Soon after I turned 18, I left Martin’s River to attend university in Mississauga, Ontario. I had become tired of the monotony of Nova Scotia.
My decision to leave home was quite decentering for my mother. My brothers had left long before me, and my parents were both counting the days until I would go too.
Throughout her 30 years of life in Martin’s River, away from her family and friends, my mother had built a home with us, her kids. She invested a great deal in our well-being, our success, and our futures. Life had given her a new landscape, and she had learned how to build a home within it.
After my brothers and I had left, she found no reason to stay. Home had been us, and now we were gone. That was the driving force behind my parents’ decision to leave.

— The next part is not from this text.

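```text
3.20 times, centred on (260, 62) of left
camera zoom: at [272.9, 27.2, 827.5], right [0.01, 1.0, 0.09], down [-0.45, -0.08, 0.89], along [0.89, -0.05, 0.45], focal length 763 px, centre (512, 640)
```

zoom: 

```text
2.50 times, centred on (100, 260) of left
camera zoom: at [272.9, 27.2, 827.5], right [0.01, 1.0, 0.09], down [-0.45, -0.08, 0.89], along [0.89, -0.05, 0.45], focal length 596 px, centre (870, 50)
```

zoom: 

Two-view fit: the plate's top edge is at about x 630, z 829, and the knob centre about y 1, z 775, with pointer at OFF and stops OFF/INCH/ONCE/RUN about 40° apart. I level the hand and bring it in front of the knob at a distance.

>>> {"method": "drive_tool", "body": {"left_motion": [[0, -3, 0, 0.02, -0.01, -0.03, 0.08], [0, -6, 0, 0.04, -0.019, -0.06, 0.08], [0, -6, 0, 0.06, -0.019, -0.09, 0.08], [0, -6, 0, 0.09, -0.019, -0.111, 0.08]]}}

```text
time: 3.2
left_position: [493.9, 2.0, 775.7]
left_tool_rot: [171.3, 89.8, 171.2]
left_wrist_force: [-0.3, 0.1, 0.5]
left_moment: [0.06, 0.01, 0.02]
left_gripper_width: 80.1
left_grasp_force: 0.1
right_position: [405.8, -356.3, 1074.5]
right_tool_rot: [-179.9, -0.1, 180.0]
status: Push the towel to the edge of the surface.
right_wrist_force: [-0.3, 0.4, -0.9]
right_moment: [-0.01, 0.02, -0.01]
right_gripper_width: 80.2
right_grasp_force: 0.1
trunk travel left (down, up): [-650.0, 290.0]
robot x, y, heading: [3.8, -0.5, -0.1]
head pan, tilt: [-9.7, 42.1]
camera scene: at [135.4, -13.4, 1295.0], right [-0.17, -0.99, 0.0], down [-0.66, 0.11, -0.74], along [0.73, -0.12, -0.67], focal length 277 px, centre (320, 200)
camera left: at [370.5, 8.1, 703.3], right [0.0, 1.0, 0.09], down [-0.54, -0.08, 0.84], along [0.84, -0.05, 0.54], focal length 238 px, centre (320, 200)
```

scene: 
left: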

Now, thirty years later, they are finally on their way out, back to their first home.
For me, my expectations of home had transcended what Nova Scotia could give me. I wanted something more exciting, more my own. I had found myself longing for something else.
Now, four years later, I realize the city was what I expected, but not what I wanted. Home still alludes me, but my expectations for it have never been more concrete.
Now the idea of home has become a quiet one, far off in a small town where things are simpler. Home is a little room in a little house. It’s peace and joy. It’s a regular, quiet life that is mundane but beautiful. It doesn’t need much to sustain itself, and it’s done away with all the other lives I thought I wanted. And someday, it will be mine.